Goal:
Keep to the lines between the one holding "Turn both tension" and the one holding "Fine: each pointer", inclusive, and write them out exactly. Format the lines as a JSON array of strings and drop empty lines.

Material to process:

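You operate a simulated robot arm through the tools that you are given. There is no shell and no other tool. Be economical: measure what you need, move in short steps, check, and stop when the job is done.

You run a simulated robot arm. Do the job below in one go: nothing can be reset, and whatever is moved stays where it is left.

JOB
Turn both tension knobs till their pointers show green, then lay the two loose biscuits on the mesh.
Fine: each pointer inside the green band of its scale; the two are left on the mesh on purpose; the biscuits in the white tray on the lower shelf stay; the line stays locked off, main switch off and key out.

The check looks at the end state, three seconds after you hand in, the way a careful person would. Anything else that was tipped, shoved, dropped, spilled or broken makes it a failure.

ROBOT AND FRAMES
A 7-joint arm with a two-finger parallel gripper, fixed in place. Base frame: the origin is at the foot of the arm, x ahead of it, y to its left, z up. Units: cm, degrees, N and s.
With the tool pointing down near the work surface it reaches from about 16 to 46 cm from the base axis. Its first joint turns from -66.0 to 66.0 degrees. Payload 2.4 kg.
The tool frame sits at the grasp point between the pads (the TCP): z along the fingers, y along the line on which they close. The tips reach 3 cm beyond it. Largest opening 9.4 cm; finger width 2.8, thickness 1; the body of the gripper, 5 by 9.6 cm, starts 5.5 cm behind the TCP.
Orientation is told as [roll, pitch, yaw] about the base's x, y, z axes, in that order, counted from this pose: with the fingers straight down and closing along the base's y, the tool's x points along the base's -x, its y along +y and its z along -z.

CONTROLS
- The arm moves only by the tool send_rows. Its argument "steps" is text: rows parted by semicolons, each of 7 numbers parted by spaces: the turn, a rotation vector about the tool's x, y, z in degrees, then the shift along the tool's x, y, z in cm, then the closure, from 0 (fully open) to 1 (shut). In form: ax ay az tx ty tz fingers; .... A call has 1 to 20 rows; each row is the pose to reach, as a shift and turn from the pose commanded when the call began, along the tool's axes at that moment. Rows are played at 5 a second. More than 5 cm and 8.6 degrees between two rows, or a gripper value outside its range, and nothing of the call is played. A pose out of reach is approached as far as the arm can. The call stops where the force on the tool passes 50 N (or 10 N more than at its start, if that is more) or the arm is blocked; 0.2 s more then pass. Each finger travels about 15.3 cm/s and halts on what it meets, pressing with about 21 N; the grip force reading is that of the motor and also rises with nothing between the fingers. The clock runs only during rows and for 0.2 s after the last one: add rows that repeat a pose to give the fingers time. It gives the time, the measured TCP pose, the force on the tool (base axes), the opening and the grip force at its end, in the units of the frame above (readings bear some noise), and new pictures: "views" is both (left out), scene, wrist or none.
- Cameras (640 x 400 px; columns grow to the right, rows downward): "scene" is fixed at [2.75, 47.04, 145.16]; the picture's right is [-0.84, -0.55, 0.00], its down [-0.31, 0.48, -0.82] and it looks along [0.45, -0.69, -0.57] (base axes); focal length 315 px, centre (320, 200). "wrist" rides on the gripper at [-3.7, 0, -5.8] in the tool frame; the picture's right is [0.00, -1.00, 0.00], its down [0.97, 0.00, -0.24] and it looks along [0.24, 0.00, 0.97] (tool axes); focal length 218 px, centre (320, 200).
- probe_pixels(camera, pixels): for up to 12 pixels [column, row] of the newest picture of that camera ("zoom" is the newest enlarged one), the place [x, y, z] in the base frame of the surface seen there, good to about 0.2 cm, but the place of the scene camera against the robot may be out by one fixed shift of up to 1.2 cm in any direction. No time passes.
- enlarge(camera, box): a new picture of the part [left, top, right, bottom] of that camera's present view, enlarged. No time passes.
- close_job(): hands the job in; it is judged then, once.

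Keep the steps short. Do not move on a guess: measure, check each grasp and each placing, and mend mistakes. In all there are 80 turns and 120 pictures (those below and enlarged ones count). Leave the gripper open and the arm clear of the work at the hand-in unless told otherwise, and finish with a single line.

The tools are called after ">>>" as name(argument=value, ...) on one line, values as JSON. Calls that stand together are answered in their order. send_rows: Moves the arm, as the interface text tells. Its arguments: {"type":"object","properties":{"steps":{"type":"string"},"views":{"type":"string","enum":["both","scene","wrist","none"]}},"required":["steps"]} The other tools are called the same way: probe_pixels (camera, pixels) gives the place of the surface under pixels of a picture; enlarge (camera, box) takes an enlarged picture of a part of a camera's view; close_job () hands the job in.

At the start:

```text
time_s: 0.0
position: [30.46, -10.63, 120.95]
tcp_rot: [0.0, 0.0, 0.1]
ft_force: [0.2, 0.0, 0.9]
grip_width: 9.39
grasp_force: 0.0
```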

==

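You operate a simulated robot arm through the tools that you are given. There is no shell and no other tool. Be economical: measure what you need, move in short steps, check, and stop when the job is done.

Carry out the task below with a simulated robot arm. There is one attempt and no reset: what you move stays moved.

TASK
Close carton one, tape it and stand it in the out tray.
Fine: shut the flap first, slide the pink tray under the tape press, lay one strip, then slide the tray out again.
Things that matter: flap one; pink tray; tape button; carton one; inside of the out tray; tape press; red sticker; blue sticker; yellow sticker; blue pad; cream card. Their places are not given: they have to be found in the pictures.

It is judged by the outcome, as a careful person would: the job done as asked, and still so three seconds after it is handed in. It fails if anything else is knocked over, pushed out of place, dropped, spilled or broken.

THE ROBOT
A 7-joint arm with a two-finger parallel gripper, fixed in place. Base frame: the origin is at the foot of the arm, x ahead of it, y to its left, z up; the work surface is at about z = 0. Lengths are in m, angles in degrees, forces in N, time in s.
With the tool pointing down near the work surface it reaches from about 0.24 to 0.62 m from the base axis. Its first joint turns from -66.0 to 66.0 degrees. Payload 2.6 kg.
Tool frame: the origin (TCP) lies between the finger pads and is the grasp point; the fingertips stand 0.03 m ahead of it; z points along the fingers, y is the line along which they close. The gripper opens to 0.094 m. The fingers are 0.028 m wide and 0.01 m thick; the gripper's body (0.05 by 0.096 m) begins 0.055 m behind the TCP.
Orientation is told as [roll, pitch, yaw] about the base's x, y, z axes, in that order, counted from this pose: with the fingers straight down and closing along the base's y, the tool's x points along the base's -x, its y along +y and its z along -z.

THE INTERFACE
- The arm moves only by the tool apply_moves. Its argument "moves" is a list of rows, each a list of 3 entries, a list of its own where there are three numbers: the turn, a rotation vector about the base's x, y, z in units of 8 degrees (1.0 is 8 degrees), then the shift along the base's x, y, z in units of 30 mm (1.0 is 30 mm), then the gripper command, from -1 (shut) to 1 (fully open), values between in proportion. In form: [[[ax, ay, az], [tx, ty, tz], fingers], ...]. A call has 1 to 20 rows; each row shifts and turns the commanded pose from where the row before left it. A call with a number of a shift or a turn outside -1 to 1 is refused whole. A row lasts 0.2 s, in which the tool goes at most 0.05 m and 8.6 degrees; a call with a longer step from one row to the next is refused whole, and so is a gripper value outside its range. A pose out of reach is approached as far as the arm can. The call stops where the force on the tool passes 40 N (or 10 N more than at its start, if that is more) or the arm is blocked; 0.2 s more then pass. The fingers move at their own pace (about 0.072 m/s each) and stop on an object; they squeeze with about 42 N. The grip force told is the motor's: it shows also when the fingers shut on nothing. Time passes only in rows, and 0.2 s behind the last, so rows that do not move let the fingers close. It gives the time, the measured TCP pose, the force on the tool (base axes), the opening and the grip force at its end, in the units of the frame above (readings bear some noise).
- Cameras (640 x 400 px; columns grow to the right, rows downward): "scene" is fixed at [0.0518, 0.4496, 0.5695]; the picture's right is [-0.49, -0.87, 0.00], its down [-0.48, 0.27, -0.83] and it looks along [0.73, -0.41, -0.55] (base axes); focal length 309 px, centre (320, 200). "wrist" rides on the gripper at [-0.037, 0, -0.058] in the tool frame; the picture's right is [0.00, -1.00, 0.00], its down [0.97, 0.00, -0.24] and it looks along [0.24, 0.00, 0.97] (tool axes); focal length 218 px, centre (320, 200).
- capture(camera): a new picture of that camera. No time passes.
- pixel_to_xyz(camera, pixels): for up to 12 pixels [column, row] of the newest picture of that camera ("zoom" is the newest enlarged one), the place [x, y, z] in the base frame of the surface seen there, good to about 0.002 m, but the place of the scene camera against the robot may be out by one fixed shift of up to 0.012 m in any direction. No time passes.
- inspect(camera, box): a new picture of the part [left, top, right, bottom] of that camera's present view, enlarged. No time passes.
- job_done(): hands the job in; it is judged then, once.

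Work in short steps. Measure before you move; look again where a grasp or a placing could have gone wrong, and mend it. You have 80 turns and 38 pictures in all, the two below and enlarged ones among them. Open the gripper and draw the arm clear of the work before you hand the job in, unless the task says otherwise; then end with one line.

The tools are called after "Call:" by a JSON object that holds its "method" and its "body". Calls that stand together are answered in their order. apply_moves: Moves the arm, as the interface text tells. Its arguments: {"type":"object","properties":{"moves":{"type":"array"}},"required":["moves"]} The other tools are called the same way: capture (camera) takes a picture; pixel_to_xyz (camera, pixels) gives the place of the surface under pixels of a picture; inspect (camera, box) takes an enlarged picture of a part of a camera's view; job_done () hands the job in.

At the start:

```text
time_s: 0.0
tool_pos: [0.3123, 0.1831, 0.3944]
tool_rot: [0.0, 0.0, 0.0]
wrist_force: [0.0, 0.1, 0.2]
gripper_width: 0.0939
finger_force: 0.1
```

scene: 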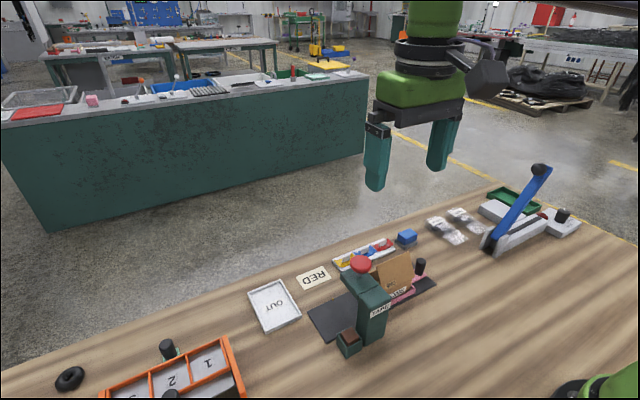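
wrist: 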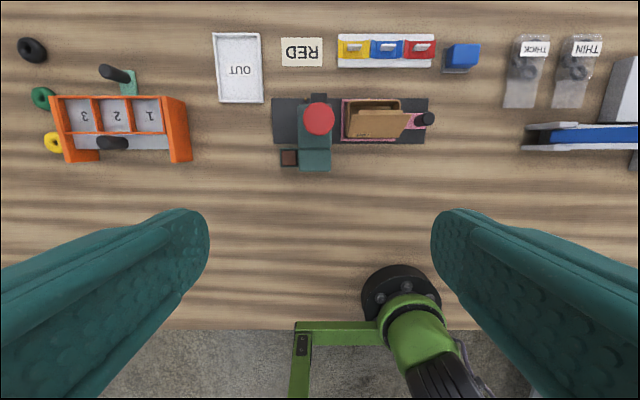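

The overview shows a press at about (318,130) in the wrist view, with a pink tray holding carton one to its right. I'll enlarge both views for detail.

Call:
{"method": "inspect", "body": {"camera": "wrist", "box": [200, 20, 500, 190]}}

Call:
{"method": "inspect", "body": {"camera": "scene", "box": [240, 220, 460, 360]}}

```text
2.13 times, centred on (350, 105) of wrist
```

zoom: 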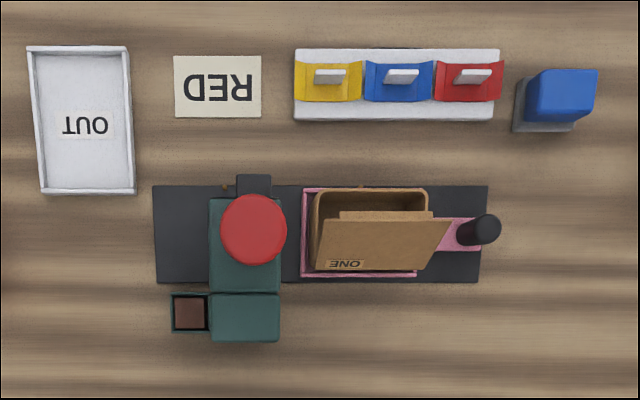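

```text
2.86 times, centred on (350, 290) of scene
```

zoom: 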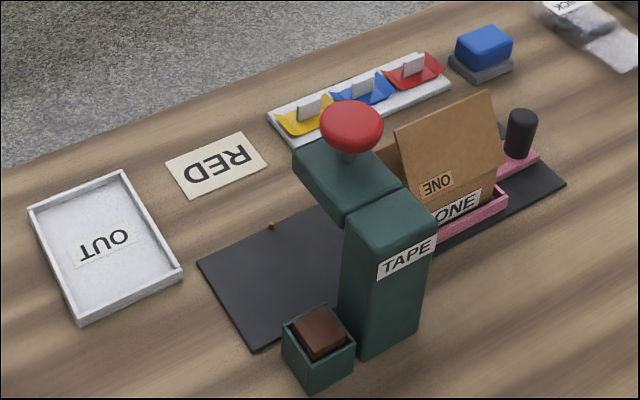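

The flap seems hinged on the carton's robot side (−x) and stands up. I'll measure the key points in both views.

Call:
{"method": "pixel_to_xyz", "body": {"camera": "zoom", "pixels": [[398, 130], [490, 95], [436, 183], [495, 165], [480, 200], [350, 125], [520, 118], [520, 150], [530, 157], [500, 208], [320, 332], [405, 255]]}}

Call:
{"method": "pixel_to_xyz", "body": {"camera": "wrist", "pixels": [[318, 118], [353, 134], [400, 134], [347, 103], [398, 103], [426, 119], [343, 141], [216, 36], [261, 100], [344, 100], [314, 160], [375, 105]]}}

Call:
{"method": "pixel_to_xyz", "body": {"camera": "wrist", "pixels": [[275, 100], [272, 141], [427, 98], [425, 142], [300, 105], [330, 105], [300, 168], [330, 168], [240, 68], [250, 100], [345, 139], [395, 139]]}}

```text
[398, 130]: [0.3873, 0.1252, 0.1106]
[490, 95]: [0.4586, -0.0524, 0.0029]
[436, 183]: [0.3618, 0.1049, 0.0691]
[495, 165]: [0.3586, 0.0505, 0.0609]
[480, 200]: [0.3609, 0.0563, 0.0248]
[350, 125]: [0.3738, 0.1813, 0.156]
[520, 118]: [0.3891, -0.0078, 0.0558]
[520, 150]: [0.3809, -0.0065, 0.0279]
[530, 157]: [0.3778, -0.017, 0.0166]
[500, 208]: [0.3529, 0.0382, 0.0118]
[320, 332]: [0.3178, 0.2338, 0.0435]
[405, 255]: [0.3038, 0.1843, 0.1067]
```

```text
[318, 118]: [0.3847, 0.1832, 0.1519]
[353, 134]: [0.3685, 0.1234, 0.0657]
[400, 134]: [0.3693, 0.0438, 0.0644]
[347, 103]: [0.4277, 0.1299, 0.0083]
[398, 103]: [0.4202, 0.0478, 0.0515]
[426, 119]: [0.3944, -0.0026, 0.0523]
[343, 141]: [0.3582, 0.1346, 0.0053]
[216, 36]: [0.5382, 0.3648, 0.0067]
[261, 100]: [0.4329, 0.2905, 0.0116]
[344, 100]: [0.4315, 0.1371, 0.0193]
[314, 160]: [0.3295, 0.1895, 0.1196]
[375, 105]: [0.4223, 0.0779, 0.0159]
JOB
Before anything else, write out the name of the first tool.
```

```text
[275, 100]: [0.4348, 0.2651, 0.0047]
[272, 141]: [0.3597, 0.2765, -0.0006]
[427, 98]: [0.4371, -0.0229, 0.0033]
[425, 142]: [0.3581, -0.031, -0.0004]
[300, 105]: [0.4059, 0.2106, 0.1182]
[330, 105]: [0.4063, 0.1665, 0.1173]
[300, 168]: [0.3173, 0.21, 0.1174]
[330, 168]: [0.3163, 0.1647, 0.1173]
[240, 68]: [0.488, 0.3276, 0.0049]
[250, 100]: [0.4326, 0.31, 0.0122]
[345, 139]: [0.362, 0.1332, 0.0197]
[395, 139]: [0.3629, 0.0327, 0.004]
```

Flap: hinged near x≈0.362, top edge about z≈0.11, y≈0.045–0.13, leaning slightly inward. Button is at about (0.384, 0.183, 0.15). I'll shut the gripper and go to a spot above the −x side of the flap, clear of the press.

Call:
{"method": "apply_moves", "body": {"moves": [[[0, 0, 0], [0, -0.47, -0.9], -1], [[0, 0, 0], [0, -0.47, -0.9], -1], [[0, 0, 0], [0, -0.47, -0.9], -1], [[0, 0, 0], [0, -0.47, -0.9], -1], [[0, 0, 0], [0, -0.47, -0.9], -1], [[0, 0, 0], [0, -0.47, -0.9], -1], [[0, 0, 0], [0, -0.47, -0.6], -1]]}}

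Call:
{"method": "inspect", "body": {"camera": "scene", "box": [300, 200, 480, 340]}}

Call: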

==

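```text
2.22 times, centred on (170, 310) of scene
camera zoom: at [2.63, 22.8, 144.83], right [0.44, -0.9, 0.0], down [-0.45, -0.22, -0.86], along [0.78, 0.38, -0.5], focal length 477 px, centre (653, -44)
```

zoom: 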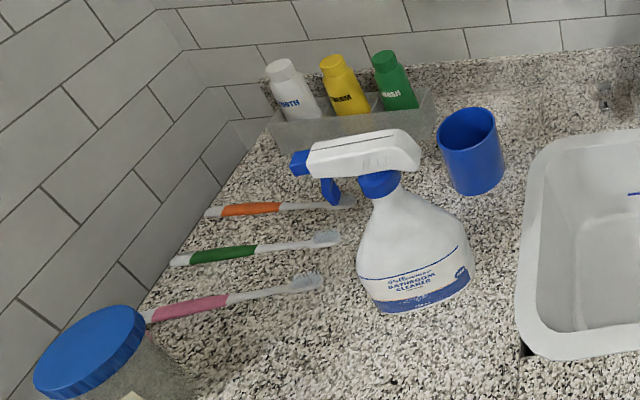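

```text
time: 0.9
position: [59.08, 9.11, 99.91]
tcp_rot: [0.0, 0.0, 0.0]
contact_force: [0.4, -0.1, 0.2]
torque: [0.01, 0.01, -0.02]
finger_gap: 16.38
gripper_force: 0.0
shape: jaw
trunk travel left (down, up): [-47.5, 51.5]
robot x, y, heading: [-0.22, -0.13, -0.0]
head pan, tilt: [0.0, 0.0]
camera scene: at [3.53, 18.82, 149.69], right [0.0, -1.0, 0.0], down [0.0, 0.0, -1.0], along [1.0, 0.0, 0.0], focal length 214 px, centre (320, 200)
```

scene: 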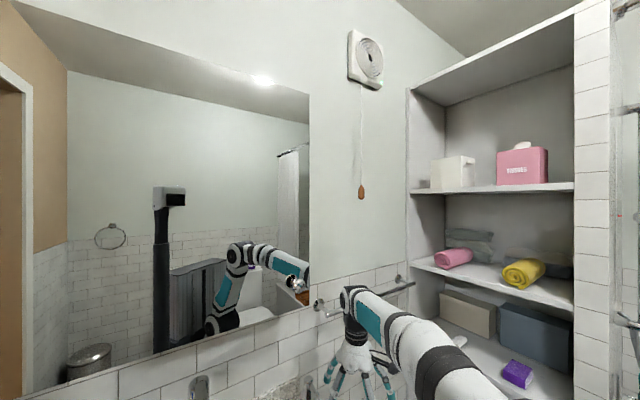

Answer to the task:
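[
  "Turn both tension knobs till their pointers show green, then lay the two loose biscuits on the mesh.",
  "Fine: each pointer inside the green band of its scale; the two are left on the mesh on purpose; the biscuits in the white tray on the lower shelf stay; the line stays locked off, main switch off and key out."
]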